____ Given material

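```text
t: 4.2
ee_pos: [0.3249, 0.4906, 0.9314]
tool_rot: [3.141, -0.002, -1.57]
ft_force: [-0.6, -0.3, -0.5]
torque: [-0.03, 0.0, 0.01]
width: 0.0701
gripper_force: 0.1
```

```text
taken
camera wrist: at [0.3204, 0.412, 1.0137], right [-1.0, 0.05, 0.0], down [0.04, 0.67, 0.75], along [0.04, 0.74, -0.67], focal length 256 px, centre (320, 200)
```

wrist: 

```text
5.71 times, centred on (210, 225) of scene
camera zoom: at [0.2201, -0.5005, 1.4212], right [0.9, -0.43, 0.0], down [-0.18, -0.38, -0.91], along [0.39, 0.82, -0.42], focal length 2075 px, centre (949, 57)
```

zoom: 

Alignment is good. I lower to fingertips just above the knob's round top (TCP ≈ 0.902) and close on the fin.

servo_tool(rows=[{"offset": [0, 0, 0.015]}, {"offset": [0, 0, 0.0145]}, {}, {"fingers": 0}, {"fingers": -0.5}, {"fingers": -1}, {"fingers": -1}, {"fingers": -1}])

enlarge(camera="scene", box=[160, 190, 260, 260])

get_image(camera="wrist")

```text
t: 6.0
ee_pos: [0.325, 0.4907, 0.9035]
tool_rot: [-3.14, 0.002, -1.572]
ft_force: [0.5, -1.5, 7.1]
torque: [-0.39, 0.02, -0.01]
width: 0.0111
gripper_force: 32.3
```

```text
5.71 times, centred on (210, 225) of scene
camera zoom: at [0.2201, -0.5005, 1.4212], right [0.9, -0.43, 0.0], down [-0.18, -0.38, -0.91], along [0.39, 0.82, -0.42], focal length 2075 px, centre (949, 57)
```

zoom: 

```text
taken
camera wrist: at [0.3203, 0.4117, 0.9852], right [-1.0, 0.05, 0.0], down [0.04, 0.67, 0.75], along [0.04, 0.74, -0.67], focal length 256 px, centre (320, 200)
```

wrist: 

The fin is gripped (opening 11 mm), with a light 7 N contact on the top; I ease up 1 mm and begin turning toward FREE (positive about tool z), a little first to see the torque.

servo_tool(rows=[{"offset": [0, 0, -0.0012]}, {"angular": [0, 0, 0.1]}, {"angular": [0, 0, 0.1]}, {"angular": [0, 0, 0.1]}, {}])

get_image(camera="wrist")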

________

**Short task:**
Output the complete data exactly as written. The answer is a JSON array that holds each line as a string and skips blank lines.

**Solution for this task:**
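[
  "```text",
  "t: 4.2",
  "ee_pos: [0.3249, 0.4906, 0.9314]",
  "tool_rot: [3.141, -0.002, -1.57]",
  "ft_force: [-0.6, -0.3, -0.5]",
  "torque: [-0.03, 0.0, 0.01]",
  "width: 0.0701",
  "gripper_force: 0.1",
  "```",
  "```text",
  "taken",
  "camera wrist: at [0.3204, 0.412, 1.0137], right [-1.0, 0.05, 0.0], down [0.04, 0.67, 0.75], along [0.04, 0.74, -0.67], focal length 256 px, centre (320, 200)",
  "```",
  "wrist: ",
  "```text",
  "5.71 times, centred on (210, 225) of scene",
  "camera zoom: at [0.2201, -0.5005, 1.4212], right [0.9, -0.43, 0.0], down [-0.18, -0.38, -0.91], along [0.39, 0.82, -0.42], focal length 2075 px, centre (949, 57)",
  "```",
  "zoom: ",
  "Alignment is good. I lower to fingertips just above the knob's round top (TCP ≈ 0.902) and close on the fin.",
  "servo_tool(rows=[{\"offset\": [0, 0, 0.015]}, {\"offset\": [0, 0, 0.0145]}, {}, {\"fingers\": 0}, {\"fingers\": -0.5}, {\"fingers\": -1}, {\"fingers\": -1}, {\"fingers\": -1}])",
  "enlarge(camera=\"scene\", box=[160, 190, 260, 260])",
  "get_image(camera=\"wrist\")",
  "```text",
  "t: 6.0",
  "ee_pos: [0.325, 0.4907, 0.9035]",
  "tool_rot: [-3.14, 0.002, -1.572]",
  "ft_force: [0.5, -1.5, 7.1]",
  "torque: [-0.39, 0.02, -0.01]",
  "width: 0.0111",
  "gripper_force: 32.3",
  "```",
  "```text",
  "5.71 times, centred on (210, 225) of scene",
  "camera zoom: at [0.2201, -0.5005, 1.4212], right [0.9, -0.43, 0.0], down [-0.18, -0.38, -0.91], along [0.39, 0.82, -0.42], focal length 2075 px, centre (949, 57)",
  "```",
  "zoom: ",
  "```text",
  "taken",
  "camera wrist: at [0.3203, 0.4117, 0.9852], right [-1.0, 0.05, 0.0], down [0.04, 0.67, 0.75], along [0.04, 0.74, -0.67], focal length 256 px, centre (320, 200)",
  "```",
  "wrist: ",
  "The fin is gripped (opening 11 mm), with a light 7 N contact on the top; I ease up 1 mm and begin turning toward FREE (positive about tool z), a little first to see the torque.",
  "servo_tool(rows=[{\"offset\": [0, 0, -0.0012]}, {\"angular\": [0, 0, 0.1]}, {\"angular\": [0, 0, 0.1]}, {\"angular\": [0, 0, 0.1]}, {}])",
  "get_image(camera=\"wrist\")"
]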